Tuftdoek of draagdoek.
De pool: het bovenste deel, kan gemaakt zijn van verschillende materialen. (zie verder)
Technieken:
Tuften: Dit is de goedkoopste en meest voorkomende techniek waarbij de bevestiging van de garen in de tuftdoek met een machine gebeurt.
Weven: Deze techniek komt nog zelden voor, behalve voor specifieke soorten tapijten. Het is dan ook duurder dan getufte tapijten.
Knopen: Deze techniek wordt nog toegepast bij karpetten of bij oosterse tapijten. Het is dan ook de oudste en meest arbeidsintensieve techniek. Dit is dan ook de duurste techniek.
Andere: Behalve de hierboven vermelde technieken bestaat er ook nog het naaldvilt tapijt dat met behulp van een techniek 'vernaald' wordt. Verder kennen we nog het gebreid tapijt, vloktapijt en plak- of ribbeltapijt.
Structuur toplaag (= de pool):
Lussentapijt (Bouclé): het goedkoopste en meest eenvoudige tapijt. Het voelt wel minder comfortabel aan, maar neemt dan ook weer minder snel vuil op.
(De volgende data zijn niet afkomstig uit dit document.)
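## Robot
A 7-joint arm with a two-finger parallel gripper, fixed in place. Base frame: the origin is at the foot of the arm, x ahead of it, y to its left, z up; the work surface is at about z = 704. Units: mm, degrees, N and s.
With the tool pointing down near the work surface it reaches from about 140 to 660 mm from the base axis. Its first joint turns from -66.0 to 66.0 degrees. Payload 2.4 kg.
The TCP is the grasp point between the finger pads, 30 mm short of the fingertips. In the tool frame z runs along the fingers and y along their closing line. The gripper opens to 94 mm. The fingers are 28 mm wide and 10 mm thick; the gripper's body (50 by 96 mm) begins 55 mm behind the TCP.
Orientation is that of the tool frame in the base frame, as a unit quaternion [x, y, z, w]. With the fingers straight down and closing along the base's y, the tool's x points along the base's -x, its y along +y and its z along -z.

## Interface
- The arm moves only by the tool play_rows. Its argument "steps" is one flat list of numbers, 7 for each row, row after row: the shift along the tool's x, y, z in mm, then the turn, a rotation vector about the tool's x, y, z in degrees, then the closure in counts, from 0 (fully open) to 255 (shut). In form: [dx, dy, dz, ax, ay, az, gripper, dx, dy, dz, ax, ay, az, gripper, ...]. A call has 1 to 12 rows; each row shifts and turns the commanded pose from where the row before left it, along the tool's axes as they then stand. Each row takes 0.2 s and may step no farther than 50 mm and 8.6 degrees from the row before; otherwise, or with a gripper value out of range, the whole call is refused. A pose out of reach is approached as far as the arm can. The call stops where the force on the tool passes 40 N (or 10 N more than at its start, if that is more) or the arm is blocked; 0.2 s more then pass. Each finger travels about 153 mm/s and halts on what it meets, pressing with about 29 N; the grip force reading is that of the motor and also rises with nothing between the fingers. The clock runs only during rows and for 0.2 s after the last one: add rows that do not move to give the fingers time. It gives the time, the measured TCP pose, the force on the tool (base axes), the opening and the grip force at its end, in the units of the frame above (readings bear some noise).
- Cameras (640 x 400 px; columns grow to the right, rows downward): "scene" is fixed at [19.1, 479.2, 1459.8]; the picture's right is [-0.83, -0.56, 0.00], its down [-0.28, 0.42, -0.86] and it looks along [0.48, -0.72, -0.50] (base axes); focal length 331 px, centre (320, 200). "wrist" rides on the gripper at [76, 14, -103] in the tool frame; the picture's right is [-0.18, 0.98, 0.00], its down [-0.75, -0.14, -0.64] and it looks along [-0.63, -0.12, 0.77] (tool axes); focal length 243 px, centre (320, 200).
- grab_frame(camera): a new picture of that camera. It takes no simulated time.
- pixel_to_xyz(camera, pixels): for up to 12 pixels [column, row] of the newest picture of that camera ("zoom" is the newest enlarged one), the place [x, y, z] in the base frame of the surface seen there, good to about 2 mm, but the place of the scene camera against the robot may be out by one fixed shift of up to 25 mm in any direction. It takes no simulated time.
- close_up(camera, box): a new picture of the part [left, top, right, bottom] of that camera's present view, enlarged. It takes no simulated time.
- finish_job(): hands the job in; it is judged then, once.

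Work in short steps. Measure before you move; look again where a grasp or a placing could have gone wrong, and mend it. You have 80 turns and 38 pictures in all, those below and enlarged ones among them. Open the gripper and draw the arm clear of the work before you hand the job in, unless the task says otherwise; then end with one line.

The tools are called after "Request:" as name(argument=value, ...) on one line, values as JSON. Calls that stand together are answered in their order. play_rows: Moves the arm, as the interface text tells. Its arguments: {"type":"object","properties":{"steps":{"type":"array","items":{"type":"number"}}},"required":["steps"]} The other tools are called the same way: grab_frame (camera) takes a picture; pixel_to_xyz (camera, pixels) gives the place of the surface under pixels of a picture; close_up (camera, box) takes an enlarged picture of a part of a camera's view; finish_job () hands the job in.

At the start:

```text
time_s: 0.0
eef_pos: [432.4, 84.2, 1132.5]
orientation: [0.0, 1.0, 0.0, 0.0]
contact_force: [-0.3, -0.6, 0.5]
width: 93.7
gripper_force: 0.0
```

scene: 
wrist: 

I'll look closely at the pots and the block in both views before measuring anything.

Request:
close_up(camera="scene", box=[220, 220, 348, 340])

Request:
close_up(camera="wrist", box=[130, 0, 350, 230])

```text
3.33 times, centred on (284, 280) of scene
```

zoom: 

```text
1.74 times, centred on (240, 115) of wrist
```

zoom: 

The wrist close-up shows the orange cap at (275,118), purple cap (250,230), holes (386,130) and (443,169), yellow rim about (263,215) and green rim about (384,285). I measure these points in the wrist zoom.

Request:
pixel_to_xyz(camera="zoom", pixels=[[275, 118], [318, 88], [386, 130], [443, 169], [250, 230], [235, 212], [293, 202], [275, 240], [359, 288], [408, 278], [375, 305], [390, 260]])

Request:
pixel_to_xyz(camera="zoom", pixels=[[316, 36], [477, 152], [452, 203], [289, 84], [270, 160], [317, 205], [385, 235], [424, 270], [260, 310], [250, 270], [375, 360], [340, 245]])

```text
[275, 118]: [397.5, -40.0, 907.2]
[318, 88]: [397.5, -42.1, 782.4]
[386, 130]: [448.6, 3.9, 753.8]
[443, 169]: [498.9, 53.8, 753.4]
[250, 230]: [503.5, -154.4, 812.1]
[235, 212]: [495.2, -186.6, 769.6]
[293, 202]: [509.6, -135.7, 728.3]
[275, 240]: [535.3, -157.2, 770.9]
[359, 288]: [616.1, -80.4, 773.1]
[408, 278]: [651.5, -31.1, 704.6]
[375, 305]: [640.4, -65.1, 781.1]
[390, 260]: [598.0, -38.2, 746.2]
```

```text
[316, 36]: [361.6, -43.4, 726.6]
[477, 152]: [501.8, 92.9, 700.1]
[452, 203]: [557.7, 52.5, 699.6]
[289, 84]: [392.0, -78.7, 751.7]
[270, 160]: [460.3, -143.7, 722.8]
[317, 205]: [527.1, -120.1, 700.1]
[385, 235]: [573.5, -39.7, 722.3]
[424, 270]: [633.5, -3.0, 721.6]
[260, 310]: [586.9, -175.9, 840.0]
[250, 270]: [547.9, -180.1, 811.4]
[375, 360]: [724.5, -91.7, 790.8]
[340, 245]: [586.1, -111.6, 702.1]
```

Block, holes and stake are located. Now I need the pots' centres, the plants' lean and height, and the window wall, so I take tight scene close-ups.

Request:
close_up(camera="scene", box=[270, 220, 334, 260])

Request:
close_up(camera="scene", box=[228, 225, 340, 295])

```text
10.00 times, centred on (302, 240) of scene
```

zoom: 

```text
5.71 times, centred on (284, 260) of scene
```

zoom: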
Open pool (Velours): Dit type waarbij de lussen zijn doorgesneden voelt zacht, glad en comfortabel aan. Enig vuil dat aanwezig is, is moeilijker zichtbaar. Deze tapijten hebben een soort van schaduweffect omdat de lussen doorgesneden zijn.
Frisétapijt: Hier worden de lussen doorgesneden en vervolgens gedraaid (= gefriseerd) waardoor een levendig tapijtoppervlak wordt verkregen.
De gebruikte materialen van de pool kunnen zijn:
Wol: oogt mooi, voelt warm en comfortabel aan en het heeft een hoge veerkracht. Wol slijt echter wel iets sneller dan synthetische materialen.
Synthetische materialen: meestal wordt de voorkeur gegeven an polyamide (Nylon). Dit voelt relatief zacht aan, ziet er goed uit en is toch de stevigste uit het rijtje met materialen. Dankzij een behandeling kan het antistatisch en vuilwerend gemaakt worden. Polypropyleen daarentegen is iets minder populair: het voelt ook veel harder aan. Polyester tot slot is de zachtste en zeker ook sterk, maar niet zo veerkrachtig.
Natuurlijke vezelmaterialen: ecologisch is trendy en dat merk je ook bij tapijten. Kokos, jute, zeegras en jute zijn vier natuurlijke vezels die deze trend leiden. Een nadeel kan zijn dat er verkleuring kan plaatsvinden als deze teveel aan zonlicht worden blootgesteld. Een goede zonwering blijft dan wel belangrijk. Deze materialen voelen wel relatief ruw en hard aan, maar ze zijn vrij goedkoop en heel sterk.
Steentapijt info
Een steentapijt is geen gewoon tapijt, maar een naadloze korrelvloer. Een steentapijt bestaat uit duizenden, miljoenen kleine steentjes.
Lees hier meer over steentapijten.
Tapijt of karpet?
In deze reeks artikelen zal u merken dat tapijten en karpetten als begrip toch een beetje door elkaar gebruikt worden. Dit komt doordat karpetten en tapijten veelal dezelfde kenmerken kennen. Er is echter wel een groot verschil: een karpet is eigenlijk een vloerkleed en dus niet vastgehecht aan de grond. Terwijl vasttapijten de vloer van een hele ruimte bekleden, nemen karpetten slechts een bepaald deel van de ruimte in en hebben ze in veel gevallen grotendeels een decoratief karakter. Een tapijt op zich kan ook een los vloerkleed (of wandkleed) zijn.